THE EXERCISE :: Produce word for word the lines of the data below running from the one that has "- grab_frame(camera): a" to the one that has "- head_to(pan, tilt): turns", inclusive, and no others.

---------- DATASET ENTRIES

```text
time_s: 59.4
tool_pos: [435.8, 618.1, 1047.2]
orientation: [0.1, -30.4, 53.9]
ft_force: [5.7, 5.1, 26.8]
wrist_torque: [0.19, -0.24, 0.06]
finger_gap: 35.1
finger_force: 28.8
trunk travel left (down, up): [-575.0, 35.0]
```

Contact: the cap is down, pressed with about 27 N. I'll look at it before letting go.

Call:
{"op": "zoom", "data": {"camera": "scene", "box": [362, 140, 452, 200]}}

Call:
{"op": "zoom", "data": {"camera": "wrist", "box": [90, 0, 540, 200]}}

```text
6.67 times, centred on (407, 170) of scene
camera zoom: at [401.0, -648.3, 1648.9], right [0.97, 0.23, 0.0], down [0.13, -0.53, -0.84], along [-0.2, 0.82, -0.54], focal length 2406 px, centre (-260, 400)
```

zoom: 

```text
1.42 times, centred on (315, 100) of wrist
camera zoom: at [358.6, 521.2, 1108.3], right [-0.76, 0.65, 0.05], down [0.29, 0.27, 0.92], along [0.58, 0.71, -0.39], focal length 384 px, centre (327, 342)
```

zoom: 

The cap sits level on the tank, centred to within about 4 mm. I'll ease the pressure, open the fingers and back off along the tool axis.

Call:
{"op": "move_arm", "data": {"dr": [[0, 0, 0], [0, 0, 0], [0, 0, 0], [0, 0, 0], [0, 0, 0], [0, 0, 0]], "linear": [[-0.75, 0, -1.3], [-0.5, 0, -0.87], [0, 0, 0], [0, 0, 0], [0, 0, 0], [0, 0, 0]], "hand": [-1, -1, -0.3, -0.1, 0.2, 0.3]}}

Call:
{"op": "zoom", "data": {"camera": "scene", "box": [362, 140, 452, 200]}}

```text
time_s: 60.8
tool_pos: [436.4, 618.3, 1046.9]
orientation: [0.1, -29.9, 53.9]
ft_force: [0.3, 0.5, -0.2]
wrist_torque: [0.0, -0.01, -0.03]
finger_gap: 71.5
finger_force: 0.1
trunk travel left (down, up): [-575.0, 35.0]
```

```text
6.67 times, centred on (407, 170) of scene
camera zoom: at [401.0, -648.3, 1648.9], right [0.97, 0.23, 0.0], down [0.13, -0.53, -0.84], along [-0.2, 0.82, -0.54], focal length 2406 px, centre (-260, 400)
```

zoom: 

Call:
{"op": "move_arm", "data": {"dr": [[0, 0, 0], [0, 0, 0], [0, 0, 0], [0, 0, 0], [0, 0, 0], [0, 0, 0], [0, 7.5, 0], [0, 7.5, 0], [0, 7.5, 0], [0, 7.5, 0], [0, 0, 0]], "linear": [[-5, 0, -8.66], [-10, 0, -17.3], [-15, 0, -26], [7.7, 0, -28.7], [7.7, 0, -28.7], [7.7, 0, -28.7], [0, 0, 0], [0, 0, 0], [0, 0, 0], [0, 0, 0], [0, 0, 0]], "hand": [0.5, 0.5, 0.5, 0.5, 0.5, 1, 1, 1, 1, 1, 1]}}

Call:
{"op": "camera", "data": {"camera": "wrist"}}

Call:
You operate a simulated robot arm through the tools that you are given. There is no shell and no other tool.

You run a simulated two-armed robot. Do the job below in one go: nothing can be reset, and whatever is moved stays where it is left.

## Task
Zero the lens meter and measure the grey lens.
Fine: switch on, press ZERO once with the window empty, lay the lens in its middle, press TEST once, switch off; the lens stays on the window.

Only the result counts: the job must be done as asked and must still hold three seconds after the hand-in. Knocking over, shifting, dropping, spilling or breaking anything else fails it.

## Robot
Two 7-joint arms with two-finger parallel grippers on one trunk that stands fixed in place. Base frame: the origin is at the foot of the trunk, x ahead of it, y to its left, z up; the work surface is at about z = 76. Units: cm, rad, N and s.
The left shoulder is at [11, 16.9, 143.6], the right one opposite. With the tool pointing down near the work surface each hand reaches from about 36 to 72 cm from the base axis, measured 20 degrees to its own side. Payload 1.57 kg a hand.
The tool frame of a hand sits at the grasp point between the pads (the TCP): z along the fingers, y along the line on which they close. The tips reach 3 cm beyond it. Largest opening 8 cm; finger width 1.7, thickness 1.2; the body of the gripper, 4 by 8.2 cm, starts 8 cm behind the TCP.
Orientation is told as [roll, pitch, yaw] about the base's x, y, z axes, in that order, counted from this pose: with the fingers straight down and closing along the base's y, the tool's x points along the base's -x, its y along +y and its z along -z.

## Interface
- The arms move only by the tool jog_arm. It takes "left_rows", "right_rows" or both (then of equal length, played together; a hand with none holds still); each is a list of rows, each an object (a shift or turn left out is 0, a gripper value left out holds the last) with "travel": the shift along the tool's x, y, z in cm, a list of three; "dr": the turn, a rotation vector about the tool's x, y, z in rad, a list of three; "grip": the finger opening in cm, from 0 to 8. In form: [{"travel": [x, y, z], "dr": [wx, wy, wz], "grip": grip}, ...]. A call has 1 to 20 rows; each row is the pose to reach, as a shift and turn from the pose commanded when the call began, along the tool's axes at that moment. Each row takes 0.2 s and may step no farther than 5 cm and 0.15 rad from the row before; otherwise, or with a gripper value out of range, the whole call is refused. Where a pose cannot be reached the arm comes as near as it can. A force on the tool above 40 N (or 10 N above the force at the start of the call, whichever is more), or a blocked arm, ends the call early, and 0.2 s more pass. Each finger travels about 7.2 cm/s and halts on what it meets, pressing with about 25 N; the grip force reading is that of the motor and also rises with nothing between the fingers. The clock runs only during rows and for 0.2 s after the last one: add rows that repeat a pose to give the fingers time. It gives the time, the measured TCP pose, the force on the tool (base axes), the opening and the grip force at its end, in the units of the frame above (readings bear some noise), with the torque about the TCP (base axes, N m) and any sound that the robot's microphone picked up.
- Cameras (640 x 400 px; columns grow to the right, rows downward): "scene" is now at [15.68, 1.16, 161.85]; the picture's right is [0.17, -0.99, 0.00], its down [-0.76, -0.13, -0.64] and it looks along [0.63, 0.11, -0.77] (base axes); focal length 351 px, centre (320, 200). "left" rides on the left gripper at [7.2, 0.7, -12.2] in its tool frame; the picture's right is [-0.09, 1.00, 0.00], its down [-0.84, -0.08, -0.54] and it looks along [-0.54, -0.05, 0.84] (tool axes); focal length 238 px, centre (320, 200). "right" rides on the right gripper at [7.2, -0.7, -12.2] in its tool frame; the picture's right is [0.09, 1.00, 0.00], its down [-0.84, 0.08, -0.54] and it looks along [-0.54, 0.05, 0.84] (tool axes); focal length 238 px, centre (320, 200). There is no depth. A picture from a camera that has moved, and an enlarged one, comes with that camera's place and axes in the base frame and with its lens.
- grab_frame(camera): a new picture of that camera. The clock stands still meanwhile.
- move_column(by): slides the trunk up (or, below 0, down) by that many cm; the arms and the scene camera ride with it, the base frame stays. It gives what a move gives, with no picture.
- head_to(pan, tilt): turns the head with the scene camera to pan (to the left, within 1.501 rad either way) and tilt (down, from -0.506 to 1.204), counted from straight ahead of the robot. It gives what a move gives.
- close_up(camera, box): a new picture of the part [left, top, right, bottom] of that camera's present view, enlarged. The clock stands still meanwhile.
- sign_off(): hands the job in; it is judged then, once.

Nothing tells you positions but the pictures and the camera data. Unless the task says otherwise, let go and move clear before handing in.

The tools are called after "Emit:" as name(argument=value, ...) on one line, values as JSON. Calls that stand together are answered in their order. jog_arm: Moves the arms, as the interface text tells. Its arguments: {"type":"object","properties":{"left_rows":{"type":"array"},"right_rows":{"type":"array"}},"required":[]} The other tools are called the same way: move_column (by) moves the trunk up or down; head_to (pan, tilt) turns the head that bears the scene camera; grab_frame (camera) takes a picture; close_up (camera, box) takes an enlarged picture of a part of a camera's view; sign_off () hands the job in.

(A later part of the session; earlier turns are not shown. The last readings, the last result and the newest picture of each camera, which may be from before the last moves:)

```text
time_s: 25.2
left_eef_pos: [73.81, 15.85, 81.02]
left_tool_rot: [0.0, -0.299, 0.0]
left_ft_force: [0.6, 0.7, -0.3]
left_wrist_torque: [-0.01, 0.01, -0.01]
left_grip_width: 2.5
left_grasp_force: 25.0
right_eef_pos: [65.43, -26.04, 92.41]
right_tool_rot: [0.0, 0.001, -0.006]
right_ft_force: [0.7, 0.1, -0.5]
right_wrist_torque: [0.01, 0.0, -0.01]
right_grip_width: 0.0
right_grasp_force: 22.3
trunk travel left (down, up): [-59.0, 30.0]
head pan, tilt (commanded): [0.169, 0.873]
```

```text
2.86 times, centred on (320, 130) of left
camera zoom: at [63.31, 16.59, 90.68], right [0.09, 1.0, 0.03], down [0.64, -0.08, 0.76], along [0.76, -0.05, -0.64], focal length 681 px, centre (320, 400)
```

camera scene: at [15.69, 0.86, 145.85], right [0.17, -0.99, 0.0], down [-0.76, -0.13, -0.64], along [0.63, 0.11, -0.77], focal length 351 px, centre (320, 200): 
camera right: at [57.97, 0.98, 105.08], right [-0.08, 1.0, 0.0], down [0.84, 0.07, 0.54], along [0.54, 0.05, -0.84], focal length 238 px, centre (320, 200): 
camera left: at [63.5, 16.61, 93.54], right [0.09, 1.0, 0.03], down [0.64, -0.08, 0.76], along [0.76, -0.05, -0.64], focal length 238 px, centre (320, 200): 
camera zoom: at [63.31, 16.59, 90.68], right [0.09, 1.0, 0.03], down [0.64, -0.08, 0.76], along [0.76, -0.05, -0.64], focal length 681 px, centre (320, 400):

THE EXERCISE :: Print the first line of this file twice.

--------------------

ANSWER BELOW ::
- grab_frame(camera): a new picture of that camera. The clock stands still meanwhile.
- move_column(by): slides the trunk up (or, below 0, down) by that many cm; the arms and the scene camera ride with it, the base frame stays. It gives what a move gives, with no picture.
- head_to(pan, tilt): turns the head with the scene camera to pan (to the left, within 1.501 rad either way) and tilt (down, from -0.506 to 1.204), counted from straight ahead of the robot. It gives what a move gives.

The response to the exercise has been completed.